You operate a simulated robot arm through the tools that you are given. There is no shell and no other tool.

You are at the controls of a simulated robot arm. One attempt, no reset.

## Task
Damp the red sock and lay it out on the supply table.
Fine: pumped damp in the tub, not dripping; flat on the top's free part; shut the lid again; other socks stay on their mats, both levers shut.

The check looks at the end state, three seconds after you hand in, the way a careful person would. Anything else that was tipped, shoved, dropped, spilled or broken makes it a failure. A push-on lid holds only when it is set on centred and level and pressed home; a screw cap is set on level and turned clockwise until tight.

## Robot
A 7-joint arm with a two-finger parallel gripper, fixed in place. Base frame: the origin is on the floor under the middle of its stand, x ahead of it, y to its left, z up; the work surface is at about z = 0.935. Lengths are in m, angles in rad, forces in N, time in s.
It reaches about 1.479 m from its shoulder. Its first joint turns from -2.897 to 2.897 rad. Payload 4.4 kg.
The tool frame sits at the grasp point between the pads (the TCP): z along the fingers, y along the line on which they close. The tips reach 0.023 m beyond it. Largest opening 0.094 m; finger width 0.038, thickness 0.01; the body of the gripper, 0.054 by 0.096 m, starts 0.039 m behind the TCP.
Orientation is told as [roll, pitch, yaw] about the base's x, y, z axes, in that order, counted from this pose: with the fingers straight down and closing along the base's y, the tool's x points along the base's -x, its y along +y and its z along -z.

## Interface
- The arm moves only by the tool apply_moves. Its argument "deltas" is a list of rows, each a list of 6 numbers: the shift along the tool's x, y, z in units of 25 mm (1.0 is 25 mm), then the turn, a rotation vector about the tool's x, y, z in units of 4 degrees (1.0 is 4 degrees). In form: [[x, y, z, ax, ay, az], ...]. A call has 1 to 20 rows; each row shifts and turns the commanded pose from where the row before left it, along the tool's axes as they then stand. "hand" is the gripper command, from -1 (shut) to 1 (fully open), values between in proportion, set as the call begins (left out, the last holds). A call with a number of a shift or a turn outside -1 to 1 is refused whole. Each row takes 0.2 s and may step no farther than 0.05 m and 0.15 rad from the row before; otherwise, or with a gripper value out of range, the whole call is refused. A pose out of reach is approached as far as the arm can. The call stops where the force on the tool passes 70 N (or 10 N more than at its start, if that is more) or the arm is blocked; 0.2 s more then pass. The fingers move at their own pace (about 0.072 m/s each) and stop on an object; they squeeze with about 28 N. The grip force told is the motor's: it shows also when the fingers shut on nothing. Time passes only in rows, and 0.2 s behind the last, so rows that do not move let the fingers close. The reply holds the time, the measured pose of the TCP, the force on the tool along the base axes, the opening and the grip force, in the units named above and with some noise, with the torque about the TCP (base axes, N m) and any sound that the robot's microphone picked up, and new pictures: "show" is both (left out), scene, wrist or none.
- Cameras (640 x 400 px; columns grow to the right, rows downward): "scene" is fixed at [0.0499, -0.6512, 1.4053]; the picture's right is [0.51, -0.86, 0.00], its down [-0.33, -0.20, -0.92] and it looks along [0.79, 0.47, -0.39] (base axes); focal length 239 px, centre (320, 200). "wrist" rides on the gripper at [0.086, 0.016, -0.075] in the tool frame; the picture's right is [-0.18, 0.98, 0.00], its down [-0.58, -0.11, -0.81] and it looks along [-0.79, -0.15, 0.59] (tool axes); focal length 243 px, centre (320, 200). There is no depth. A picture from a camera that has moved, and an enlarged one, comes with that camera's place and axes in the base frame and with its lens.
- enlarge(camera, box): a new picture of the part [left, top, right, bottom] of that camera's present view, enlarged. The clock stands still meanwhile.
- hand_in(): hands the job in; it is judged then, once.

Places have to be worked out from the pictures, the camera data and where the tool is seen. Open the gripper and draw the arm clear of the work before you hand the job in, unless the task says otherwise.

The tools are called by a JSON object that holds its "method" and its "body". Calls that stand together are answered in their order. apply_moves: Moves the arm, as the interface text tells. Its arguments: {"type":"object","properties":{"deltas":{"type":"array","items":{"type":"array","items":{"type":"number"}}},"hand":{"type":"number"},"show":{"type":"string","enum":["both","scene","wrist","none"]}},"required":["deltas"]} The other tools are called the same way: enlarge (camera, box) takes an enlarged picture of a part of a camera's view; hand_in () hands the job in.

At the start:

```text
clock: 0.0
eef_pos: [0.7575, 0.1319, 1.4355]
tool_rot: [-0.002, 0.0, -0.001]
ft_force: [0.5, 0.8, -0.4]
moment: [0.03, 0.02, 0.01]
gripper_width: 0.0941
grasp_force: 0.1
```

▬▬▬

__Problem to solve__
Write out every line of the data that holds the word "tools".

__Answer to the problem__
You operate a simulated robot arm through the tools that you are given. There is no shell and no other tool.
The tools are called by a JSON object that holds its "method" and its "body". Calls that stand together are answered in their order. apply_moves: Moves the arm, as the interface text tells. Its arguments: {"type":"object","properties":{"deltas":{"type":"array","items":{"type":"array","items":{"type":"number"}}},"hand":{"type":"number"},"show":{"type":"string","enum":["both","scene","wrist","none"]}},"required":["deltas"]} The other tools are called the same way: enlarge (camera, box) takes an enlarged picture of a part of a camera's view; hand_in () hands the job in.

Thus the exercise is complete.